## [Passage to read]
-- Begin --
Time will tell if the geopolitically-driven initiatives prove economically sound, resolve the global debt-cum-climate challenges, and help invigorate the world economy

Renu Kohli Published 19.09.23, 06:40 AM
That said, global policy coordination, the G20’s fundamental role, narrows down to resolving unsustainable sovereign debts and proposed reforms of multilateral development banks.

That said, global policy coordination, the G20’s fundamental role, narrows down to resolving unsustainable sovereign debts and proposed reforms of multilateral development banks. Sourced by The Telegraph

Multilateral economic cooperation is dominated by geopolitics today. The G20, which described itself as the “premier forum for global economic cooperation” at the time of the global financial crisis that it tackled head-on with unprecedented coordination of macroeconomic policies, is similarly affected. The New Delhi leaders’ summit amply reflects this. Reckoned as a positive success and a singular achievement for India, there’s little doubt that the major outcomes are driven by geopolitical motivations. That casts the spotlight on the G20’s role — a crisis resolver and global policy coordinator — and its effectiveness in a world with deep divisions extending to most forms of economic engagements.
-- End --
## [Given information]
-- Begin --
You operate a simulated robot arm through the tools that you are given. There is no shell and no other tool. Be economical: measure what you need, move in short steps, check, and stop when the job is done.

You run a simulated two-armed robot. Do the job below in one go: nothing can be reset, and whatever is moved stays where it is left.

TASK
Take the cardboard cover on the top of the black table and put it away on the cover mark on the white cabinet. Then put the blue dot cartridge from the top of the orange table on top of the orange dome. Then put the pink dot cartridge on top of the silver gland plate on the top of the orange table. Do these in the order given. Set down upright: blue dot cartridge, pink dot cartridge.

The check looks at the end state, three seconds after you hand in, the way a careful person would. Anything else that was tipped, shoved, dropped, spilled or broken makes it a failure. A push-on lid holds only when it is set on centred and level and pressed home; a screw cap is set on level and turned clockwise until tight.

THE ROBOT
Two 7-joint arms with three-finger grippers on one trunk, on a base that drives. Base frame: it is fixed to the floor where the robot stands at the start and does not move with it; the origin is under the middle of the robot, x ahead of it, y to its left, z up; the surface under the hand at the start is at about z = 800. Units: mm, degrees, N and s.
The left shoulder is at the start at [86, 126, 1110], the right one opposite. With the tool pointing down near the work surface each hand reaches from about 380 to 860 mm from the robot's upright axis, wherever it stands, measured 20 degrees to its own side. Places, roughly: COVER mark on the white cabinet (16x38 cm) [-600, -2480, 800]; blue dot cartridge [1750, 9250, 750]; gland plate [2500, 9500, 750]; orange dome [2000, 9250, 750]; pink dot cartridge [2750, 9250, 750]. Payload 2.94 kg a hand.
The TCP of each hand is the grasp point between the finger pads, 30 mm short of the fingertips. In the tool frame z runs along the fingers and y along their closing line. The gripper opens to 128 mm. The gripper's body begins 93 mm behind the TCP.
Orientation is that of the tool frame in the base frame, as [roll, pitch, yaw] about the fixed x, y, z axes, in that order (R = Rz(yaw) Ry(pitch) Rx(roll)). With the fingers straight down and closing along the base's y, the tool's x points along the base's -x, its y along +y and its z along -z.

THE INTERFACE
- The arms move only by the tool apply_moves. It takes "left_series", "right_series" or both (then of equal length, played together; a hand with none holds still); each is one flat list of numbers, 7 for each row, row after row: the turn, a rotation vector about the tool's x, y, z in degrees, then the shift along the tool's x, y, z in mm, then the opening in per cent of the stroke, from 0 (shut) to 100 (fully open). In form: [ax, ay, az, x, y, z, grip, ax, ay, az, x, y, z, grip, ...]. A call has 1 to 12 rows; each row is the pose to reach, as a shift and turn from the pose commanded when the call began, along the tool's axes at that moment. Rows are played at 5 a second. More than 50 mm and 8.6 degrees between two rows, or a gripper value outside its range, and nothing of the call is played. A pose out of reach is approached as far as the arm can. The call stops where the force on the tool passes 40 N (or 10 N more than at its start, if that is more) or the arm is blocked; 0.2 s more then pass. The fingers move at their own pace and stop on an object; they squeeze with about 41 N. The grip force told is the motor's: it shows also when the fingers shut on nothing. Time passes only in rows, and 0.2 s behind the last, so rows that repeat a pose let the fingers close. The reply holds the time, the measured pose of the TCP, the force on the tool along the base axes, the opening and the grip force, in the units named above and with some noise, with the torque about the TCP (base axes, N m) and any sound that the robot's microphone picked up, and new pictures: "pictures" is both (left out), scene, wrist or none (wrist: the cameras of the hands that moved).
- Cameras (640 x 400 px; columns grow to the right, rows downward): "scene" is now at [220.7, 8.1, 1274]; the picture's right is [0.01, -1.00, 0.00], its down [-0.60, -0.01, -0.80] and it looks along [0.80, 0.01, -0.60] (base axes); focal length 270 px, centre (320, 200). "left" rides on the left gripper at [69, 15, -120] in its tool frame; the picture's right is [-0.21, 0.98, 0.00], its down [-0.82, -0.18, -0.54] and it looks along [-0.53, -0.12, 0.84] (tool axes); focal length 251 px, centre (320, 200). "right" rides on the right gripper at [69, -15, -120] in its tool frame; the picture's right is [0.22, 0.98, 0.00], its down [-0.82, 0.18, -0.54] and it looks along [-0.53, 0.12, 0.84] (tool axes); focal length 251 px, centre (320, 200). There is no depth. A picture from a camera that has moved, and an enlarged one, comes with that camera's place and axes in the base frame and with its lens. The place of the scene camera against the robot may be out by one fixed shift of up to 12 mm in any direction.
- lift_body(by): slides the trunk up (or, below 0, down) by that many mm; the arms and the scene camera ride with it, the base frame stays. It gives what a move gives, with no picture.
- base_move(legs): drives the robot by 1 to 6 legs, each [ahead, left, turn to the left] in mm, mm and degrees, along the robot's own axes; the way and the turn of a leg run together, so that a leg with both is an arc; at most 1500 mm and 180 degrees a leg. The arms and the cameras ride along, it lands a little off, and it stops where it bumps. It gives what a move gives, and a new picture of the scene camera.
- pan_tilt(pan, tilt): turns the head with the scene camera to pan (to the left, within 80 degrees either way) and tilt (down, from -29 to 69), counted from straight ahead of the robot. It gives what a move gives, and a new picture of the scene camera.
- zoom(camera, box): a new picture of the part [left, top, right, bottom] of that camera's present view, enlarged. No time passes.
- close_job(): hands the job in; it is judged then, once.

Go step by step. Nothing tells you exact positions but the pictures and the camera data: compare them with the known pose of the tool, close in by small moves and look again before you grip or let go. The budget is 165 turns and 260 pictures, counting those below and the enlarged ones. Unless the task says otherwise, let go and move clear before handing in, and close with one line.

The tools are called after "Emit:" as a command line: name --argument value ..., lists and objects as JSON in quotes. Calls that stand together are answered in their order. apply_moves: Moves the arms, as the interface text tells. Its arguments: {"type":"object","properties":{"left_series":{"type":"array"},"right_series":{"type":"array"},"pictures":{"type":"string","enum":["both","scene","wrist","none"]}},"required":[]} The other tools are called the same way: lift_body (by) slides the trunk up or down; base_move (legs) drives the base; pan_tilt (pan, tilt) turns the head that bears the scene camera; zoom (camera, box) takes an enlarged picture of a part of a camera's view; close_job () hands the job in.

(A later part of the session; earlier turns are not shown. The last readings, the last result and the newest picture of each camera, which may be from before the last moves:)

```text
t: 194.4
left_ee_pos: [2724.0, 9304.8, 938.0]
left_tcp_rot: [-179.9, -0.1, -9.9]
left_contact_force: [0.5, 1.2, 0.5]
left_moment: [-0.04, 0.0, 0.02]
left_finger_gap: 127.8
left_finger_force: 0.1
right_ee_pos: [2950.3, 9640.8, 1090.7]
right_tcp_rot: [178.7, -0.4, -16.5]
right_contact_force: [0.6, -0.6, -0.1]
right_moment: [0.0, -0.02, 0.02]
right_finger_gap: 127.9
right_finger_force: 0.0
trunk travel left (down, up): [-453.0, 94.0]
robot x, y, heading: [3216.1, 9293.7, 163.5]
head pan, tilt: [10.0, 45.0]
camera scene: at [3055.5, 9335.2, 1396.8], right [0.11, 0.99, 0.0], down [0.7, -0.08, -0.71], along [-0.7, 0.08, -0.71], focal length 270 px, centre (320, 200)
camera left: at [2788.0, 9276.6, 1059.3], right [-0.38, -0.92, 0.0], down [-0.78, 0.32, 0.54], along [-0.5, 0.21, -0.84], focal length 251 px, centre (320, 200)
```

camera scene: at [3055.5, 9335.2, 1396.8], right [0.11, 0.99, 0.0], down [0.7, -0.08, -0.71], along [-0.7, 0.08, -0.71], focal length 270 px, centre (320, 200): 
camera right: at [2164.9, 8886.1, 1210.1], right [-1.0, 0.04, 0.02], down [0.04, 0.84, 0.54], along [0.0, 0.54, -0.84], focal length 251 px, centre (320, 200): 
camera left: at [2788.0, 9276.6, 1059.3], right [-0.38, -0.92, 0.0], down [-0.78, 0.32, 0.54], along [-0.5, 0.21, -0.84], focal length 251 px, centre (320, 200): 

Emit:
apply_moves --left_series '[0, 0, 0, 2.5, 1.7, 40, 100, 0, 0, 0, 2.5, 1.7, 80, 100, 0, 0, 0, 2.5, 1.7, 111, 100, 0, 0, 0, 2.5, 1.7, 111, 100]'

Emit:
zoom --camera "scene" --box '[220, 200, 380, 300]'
-- End --
## [Challenge 1]
I need one stretch of the passage to read verbatim, from "Multilateral economic cooperation" to "of economic engagements.".
## [Challenge 2]
Reproduce, without alteration, solely the lines beginning at the line that includes "- close_job(): hands" and ending at the line that includes "Go step by step.", both lines included.

## [Written answer 1]
Multilateral economic cooperation is dominated by geopolitics today. The G20, which described itself as the “premier forum for global economic cooperation” at the time of the global financial crisis that it tackled head-on with unprecedented coordination of macroeconomic policies, is similarly affected. The New Delhi leaders’ summit amply reflects this. Reckoned as a positive success and a singular achievement for India, there’s little doubt that the major outcomes are driven by geopolitical motivations. That casts the spotlight on the G20’s role — a crisis resolver and global policy coordinator — and its effectiveness in a world with deep divisions extending to most forms of economic engagements.

## [Written answer 2]
- close_job(): hands the job in; it is judged then, once.

Go step by step. Nothing tells you exact positions but the pictures and the camera data: compare them with the known pose of the tool, close in by small moves and look again before you grip or let go. The budget is 165 turns and 260 pictures, counting those below and the enlarged ones. Unless the task says otherwise, let go and move clear before handing in, and close with one line.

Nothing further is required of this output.